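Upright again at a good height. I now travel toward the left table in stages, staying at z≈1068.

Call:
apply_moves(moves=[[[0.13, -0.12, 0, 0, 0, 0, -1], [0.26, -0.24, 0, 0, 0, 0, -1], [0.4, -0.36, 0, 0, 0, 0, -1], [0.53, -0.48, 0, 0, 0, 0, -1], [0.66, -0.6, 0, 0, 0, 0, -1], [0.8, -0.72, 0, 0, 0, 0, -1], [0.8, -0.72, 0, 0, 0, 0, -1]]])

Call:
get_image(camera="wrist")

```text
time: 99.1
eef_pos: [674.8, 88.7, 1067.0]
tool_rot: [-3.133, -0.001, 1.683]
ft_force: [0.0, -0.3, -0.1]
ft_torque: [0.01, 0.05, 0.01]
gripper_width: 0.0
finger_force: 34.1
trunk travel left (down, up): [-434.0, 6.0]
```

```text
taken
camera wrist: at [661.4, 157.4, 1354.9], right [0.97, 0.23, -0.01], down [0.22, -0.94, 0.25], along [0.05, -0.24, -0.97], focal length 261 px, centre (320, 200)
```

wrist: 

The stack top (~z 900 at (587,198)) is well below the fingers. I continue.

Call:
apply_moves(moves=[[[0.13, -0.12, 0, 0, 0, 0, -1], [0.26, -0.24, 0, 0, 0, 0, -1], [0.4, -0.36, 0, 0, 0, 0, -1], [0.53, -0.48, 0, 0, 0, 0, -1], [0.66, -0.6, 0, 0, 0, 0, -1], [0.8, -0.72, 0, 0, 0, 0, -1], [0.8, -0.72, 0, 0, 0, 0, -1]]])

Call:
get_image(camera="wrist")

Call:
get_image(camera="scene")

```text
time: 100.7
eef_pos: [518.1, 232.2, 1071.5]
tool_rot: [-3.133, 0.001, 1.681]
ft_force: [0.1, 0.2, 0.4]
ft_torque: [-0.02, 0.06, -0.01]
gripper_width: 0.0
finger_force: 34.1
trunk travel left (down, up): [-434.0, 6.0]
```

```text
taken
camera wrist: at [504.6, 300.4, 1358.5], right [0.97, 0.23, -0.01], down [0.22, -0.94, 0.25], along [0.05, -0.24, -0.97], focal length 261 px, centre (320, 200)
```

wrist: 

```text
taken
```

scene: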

DOCUMENT SEGMENT:
Public attitudes about the press have been declining for nearly 20 years.

Americans think journalists are sloppier, less professional, less moral, less caring, more biased, less honest about their mistakes and generally more harmful to democracy than they did in the 1980s.

Consider a few changes in the numbers between 1985 and 20021:

  • The number of Americans who think news organizations are highly professional declined from 72 to 49 percent.

  • Those who think news organizations are moral declined from 54 to 39 percent, and those who think they are immoral rose from 13 to 36 percent.

  • Those who feel news organizations try to cover up their mistakes rose from 13 to 67 percent.

  • The number of Americans who think news organizations generally get the facts straight declined from 55 to 35 percent.

  • Those who feel who feel news organizations care about the people they report on declined from 41 to 30 percent.

  • Those who think news organizations are politically biased rose from 45 to 59 percent.

The notion of a credibility crisis in the press first gained significant notice in 1985, when a survey report by Kristin McGrath of MORI Research conducted for the American Society of Newspaper Editors declared that "three-fourths of all adults have some problem with the credibility of the media."2

A year later, the Times Mirror Center for the People and the Press (now the Pew Research Center for the People and the Press) challenged those findings. That survey, produced for Times Mirror by Gallup, focused on "believability," not credibility, and considered this a better measure since journalists and their news organizations are supposed to be believed, not loved. "If credibility means believability, there is no credibility crisis," wrote Andrew Kohut of the Pew Research Center and media analyst Michael Robinson.3

Since then, however, even the believability of most news organizations has declined, the Center has found. By August 2002, the percentage of Americans who rated their daily newspaper as highly believable fell from 80 to 59 percent. ABC News fell from 83 to 65 percent, CBS from 84 to 64 percent, and NBC from 82 to 66 percent. Local news stations fell from 81 to 65 percent. Virtually every news organization has fallen. Only a few news organizations on the list studied since 1985 stand out for their relative stability - public broadcasting's "NewsHour" (down just 3 percentage points) and The Wall Street Journal (up slightly).

YOUR TASKS:
a: Retype the section of the document segment that opens with "Americans think journalists" and closes with "to 30 percent.".
b: Continue the document segment from where it stops.

FINAL ANSWERS:
a:
Americans think journalists are sloppier, less professional, less moral, less caring, more biased, less honest about their mistakes and generally more harmful to democracy than they did in the 1980s.

Consider a few changes in the numbers between 1985 and 20021:

  • The number of Americans who think news organizations are highly professional declined from 72 to 49 percent.

  • Those who think news organizations are moral declined from 54 to 39 percent, and those who think they are immoral rose from 13 to 36 percent.

  • Those who feel news organizations try to cover up their mistakes rose from 13 to 67 percent.

  • The number of Americans who think news organizations generally get the facts straight declined from 55 to 35 percent.

  • Those who feel who feel news organizations care about the people they report on declined from 41 to 30 percent.

b:
Various organizations have studied this trend, though often with different questions, and all have found the same basic pattern. Researchers have identified several root causes. A study by Chris Urban for the American Society of Newspaper Editors thought it was inaccuracy and the sense that journalists sensationalize the news to sell newspapers and advance their careers.

Kohut has probably looked at the trend longer and harder than anyone. Fifteen years ago, Kohut says, the public thought the press was "too sensational, too pushy, to rude, too uncaring about people and the public." But most people saw journalists as moral, professional and caring about the interests of the country.4

Today, says Kohut, the public considers the news media even less professional, less accurate, less moral, less helpful to democracy, more sensational, more likely to cover up mistakes and more biased.

After watching these numbers closely for years, we at the Project suggest that all of these matters - the questions about journalists' morality, caring about people, professionalism, accuracy, honesty about errors - distill into something larger. The problem is a disconnection between the public and the news media over motive. Journalists believe they are working in the public interest and are trying to be fair and independent in that cause. This is their sense of professionalism.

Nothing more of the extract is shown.